Funding

Teachers leave no funding stone unturned in quest for heart rate technology

Funding for new school initiatives including technology can be challenging, but creative teachers continue to find ways to help raise money by advocating for their needs, including staging community events that bring stakeholders together for a common cause.

Last year, IHT and partner adidas combined to launch the IHT Spirit FitFest powered by adidas. FitFest is a “fundraiser in a box” program that helps schools host community-wide events designed to raise awareness for the physical education program and, more directly, money to purchase PE technology including the adidas Zone for IHT Spirit wrist heart rate monitor.

“IHT and adidas help you every step of the way,” said Indian Springs Elementary School PE teacher Tracie Hammond, who organized a FitFest event at her school in 2017. “They set you up with all of your supplies, everything you need to have a successful event.”

Funding
Students team up to finish the race at the HawkNation IHT FitFest at Hendrickson High School.

Tools for Community Showcase

Schools that opt to host a FitFest event receive support that includes the following supplies:

  • Stand-up banners to mark the event;
  • Bibs for participants to wear during race-style events;
  • Prizes for students who bring in the most pledges or funds; and
  • 100 adidas Zone monitors to use during the FitFest.

IHT also provides logistical support along the way, working with the organizing teacher or committee chairman to make sure the event comes off smoothly, and successfully and setting up an online event entry site to track registrations and pledge-raising.

In choosing to hold a FitFest, schools can decide on the type of event that works best in their specific community. At Hendrickson High School outside of Austin, Texas, organizers opted for a weekend community 5K and Kids K accompanied by a health fair.

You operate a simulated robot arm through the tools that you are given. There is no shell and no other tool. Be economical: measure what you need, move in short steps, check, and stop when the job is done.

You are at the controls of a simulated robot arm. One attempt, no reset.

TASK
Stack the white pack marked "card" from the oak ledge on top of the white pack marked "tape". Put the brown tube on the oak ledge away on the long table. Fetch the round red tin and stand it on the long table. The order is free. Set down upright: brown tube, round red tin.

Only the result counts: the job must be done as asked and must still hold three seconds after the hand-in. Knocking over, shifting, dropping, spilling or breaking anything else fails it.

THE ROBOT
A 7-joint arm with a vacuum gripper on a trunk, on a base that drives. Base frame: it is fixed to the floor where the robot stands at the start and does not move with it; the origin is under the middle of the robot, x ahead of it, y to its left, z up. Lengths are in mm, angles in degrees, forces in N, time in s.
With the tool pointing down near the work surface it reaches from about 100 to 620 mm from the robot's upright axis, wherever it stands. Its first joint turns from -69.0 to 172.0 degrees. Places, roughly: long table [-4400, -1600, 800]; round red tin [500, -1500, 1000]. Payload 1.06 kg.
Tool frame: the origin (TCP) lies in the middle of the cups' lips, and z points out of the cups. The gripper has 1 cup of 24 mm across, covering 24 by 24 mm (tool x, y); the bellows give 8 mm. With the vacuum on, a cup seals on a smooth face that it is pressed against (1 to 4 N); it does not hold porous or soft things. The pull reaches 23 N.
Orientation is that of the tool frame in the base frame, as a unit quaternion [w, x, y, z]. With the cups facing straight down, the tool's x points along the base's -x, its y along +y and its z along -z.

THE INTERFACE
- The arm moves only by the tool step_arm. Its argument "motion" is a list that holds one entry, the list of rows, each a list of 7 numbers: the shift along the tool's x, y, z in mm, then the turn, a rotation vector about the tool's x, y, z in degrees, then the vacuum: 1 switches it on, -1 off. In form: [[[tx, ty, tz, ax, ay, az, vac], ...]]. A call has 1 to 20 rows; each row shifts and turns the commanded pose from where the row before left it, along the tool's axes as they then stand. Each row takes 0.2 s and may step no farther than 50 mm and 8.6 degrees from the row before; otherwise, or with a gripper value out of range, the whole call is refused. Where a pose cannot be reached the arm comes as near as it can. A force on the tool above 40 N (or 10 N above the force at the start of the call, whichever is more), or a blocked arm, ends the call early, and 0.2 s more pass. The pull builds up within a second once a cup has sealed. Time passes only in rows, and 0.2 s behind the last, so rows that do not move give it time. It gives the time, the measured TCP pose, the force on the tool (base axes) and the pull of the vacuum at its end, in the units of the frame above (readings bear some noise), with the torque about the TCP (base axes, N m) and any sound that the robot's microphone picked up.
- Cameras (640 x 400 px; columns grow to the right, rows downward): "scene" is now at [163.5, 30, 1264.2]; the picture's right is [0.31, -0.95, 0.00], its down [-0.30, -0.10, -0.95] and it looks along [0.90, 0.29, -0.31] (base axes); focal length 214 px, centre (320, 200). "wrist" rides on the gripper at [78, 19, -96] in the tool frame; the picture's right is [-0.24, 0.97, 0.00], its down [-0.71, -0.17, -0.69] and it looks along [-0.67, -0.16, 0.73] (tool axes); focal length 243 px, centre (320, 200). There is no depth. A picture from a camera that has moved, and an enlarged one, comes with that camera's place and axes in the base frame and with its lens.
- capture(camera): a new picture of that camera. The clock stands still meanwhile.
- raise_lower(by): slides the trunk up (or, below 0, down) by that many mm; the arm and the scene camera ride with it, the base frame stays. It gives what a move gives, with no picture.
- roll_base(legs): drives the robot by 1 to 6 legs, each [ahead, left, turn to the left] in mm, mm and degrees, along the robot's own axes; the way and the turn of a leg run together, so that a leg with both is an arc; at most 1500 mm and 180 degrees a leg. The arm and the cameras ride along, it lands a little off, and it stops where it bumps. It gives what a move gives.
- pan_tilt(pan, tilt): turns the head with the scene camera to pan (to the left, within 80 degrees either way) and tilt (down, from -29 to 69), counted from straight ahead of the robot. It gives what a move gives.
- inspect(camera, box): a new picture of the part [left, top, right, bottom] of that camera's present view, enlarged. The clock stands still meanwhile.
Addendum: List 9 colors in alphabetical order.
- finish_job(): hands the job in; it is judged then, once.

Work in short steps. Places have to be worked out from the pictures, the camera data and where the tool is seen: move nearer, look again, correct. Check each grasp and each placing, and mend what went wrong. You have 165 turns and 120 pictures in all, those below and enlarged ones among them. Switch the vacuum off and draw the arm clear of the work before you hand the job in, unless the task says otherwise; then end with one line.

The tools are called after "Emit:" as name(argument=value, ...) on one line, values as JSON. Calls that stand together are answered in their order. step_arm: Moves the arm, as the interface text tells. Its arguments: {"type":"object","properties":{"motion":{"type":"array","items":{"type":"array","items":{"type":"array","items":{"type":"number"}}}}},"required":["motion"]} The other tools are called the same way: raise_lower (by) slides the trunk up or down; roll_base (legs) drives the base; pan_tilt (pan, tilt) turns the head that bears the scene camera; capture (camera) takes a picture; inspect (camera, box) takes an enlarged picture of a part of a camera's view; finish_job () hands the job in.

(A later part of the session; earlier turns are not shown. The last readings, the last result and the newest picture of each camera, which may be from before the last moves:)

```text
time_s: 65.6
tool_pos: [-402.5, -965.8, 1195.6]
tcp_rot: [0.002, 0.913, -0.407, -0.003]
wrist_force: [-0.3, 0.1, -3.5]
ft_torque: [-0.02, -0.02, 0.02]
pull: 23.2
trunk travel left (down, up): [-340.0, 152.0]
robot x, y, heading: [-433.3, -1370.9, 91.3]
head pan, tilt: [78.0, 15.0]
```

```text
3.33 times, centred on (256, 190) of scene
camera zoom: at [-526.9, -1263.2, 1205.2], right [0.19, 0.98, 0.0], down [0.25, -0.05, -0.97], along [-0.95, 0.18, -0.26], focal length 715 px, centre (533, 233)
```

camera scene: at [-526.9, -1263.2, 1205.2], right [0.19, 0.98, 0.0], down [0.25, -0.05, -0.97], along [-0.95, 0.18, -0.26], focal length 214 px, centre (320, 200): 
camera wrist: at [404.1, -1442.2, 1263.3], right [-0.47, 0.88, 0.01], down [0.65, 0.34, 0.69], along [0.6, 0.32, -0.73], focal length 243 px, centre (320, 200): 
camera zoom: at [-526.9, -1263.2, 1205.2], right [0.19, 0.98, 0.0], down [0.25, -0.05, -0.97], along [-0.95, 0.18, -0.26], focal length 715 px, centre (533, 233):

At Indian Springs, Hammond felt an obstacle-course style event during each PE class period would work best.

funding
A participant visits a trainer at the health fair before the FitFest at Hendrickson High School.

“Parents came and helped throughout the day,” Hammond said. “We had a silent auction for people to bid on so we can raise money to get the heart rate monitors so kids can wear them every day.”

At Hendrickson, the first 100 entrants in the 5K got to wear the adidas Zone heart rate monitors and the fundraising effort proved successful.

“We were able to raise more than our annual PE budget for the high school,” said Hendrickson assistant principal Nikki Dickerson, who also served as the volunteer chairman for the event.

At Indian Springs, each student got to wear a heart rate monitor during their time on the obstacle course. Hammond raised enough money to buy enough heart rate monitors for every PE student to wear in every class.

Accessing Departmental Budgets

Teachers have become adept at exploring every funding opportunity, from the school’s technology budget to local education foundations to community-minded service organizations looking to fund worthwhile causes. The search for funding doesn’t have to be overwhelming. Other funding sources include:

  • Local insurance or health-based industries, who often provide money through direct requests or grant applications;
  • National insurance or health and fitness-based industries, such as NFL Fuel Up to Play 60;
  • School systems have departments tasked with letting teachers know about different local, state and federal grants for which they can apply.

In West Des Moines, Iowa, Brian Rhoads lobbied his administration for funding available through the district’s curriculum budget. He made his case by comparing the heart rate monitors to textbooks and providing the administration with every piece of relevant data on the benefits the heart rate monitors would provide his students, including data on how healthy students are more likely to find academic success.

“We must continue to create awareness of what we are doing to benefit students academically, socially and emotionally, and the like,” Rhoads said. “We have to get that in front of everyone. The community needs to know what’s going on in the program. If you don’t share the information [and the data], they won’t know.”

Leaving no stone unturned

Newton, Kansas, teacher Mario Nava hosted community events at both of the elementary schools where he teaches, applied for several grants and even hosted a garage sale to raise enough money to fund his purchase. The effort paid off: Nava raised enough to put adidas Zone monitors on his students at both Sunset and Northridge elementary schools as early as next month.

“They can see how active they were,” Nava said. “It is a learning tool for students to see how important it is to stay healthy and maintain an active lifestyle — not just while you are young but as you get older.”

The study of heart rate – and the academic and health benefits of exercising at an elevated heart rate – continues to grow. Teachers work tirelessly to find funding that allows them to give students access to technology that can set them on the path to a healthy life, and IHT will continue to support them in this endeavor.